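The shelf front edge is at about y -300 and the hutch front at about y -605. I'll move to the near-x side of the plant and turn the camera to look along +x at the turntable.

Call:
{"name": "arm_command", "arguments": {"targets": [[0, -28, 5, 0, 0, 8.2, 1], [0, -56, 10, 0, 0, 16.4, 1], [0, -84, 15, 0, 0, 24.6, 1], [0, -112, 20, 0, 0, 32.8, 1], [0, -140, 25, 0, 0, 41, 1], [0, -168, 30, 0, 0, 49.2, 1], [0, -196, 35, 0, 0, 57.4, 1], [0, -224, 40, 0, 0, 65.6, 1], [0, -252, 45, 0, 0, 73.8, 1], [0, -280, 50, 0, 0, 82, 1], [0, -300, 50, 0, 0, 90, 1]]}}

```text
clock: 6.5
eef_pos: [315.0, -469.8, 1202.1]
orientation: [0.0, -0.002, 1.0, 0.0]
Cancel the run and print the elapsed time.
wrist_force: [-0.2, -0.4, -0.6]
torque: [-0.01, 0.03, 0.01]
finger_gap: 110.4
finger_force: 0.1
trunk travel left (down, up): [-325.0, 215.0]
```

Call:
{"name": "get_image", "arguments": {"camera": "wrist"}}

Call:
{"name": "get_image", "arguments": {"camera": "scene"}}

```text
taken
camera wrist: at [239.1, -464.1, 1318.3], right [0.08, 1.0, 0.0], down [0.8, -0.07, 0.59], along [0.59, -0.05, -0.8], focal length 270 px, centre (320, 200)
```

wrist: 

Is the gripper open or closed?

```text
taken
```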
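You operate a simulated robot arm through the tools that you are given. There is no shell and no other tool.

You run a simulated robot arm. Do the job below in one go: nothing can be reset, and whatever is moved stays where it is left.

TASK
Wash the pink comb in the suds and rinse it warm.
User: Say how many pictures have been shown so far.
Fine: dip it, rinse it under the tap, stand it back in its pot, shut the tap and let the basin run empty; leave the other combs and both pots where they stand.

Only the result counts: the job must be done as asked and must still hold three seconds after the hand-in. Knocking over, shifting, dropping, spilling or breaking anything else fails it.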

(Exercise aim):
Repeat exactly, and only, the lines from the line containing "Wash the pink" through the last line of the records above, both included. Set them out as a list numbered 1., 2., 3. and so on, without blank lines.

(Reply to the task):
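1. Wash the pink comb in the suds and rinse it warm.
2. User: Say how many pictures have been shown so far.
3. Fine: dip it, rinse it under the tap, stand it back in its pot, shut the tap and let the basin run empty; leave the other combs and both pots where they stand.
4. Only the result counts: the job must be done as asked and must still hold three seconds after the hand-in. Knocking over, shifting, dropping, spilling or breaking anything else fails it.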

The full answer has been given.